Moreover: I’m actually one of those weird people who likes to assemble premade furniture. Even when there’s some blood sweat and tears involved (not the case this past weekend). Receiving an order from Ikea always comes with some fun included for me. And we have done our fair share of Ikea assembling since 2014 (see above the NYC small apartment + budget situation). I look around our home and know which pieces I have assembled by myself (including the desk that holds the computer from which I write to you), a small badge of honor that I wear with some pride.
Under different circumstances, I might have been more of a DIYer. As it is, I mostly troubleshoot things that come up and try to keep myself entertained in the process.
Back in April 2020, feeling terribly bored and horribly stuck in the dissertation, I decided to get a little creative with some postcards that we had gathered during our trips and a picture frame with a poster we didn’t care much about anymore.
It remains set as I did it back in that spring, a memento of a spur-of-the-moment project, of a little over a month of lockdown, carried from apartment to apartment.
Shelf unit assembled, put in place—a deep breath: time to actually organize the books.
Because, you see, I keep our library organized in alphabetical order.
Which, realistically, is not a very smart thing to do when you have limited space and continue to grow your book collection. Because often getting a new title means having to shuffle everything around, from A to Z.

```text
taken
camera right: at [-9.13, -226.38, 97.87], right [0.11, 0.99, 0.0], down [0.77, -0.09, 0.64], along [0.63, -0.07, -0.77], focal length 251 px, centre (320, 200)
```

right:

I am proud to say that, after two days of working on this, books have mostly found their place on shelves (old and new), we have maintained the appropriate levels of vibes, and I broke no nails in the process.
Reorganizing shelves, making sure who comes next is in adequate order, is always a fun time, no matter how much I complain in the process (much like assembling Ikea furniture). It’s about touching the books and knowing them or at least where they are, about having some sense of control over these objects but also knowing that most of them remain total strangers (a fun added benefit of building a library with someone with different tastes and intellectual interests).
But doing so also brought a strange sense of nostalgia, as I went through volumes and remembered the occasion that brought them to me or thought back to when I read them (or made plans to read them).
I saw again books I annotated for my MA, during coursework for the PhD, for my dissertation—scarce volumes that have survived previous and stupid book purges, that testify to a different time and place. I found books I had forgotten about and finally put Yasmina Reza’s Art where it belongs (whereas for several months I thought I had lost it but it had just fallen behind its much thicker neighbors). It felt strange to finally break apart the neat little collection of Brazilian books I had left on our sideboard since the summer or to take all the little livres de poche I brought from France and had been stored quite snuggly in the aforementioned bar cart along with late-2023 purchases.
They have now found their place among previously and since-then purchased titles in English, a mish-mash that represents well the past decade. Books bought and gifted, recommendations, discoveries, must-reads, recent launches and all-time classics.
As I sit on the couch with my current read, coffee table jazz playing, I look around and it feels like home in more ways than one. And if going to a bookshop and losing myself in its aisles and on its shelves is one of my favorite free-time activities that involves going outside, doing so at home, in my pajamas with a cup of tea is also very much up there.
And now that the books have been organized and shelved, I can say 2024 has officially begun.
And I know which shelf to reach for so I can find that book (not Rancière’s!) and go back to that draft in progress that won’t write itself (thank goodness).
Back in the spring semester of 2020, I rediscovered Tetris and spending time making colorful rows blink then disappear was a way for me to let out some of the frustration I felt towards not being able to solve my dissertation quite the same way. Also, I’m fascinated by its history and fully recommend “The Story of Tetris” on youtube rather than the Apple+ movie.
Any reflections on bookshelves is a good one for me :)
I've established my winter 2024 piles to be read and to take to the mountains. Such a joy!